To model a political system on war, then, is to breed the very nihilistic energies now convulsing our nation. And a cursory glance at American history shows that, far from functioning smoothly, time and again the party system has produced a febrile social state—often to the point of violence. There are many cleavages in American society: class, generation, regional identity. But while conflict among people is inevitable, how we resolve it is not. The problem in our country isn’t that Americans fear, loath, and hate each other, which gets expressed in our elections. It’s that elections make Americans fear, loath, and hate each other, because it splits us into warring tribes locked in a zero-sum death match.
Citizens’ assemblies offer a different model, one in which conflict, rather than leading to war, gets resolved in a healthy, productive manner. In the place of combative campaigns, it offers democratic lotteries. Instead of negotiation (power over) it promotes deliberation (power with). In lieu of winner-take-all, it cultivates consensus, compromise, and the common good. Citizens’ assemblies succeed where elections fail, because rather than pitting people against each other, it turns them into a united team with a joint goal.
That’s what I saw during my weekend in Bend: a group of everyday people from all walks of life morphing from strangers to neighbors before my very eyes. Working as one, they bonded quickly and discovered a shared sense of solidarity—and authority. It felt good. It felt like freedom. “This, this is trickle-up democracy,” Kathryn told me, nodding and smiling as pink clouds streaked across the desert sky at the end of the second day. “We need more.”

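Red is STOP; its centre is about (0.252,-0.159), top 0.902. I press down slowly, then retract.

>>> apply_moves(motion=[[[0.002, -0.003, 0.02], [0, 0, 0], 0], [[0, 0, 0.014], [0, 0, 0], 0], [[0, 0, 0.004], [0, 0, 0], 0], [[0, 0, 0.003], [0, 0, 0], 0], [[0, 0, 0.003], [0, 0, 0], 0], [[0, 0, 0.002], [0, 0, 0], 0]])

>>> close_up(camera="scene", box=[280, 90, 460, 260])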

Nick Coccoma is a Boston-based writer and activist for democracy. His essays on politics, religion, and culture have been featured in numerous outlets, including Boston Review, Critics at Large, The Washington Examiner, and New Politics. He’s served as a communications consultant for numerous non-profits advocating on behalf of sortition and citizens’ assemblies, including #unifyUSA, for which he recently co-authored designs for democratic branches of government. Originally from upstate New York, you can find his newsletter, The Similitude, on Substack.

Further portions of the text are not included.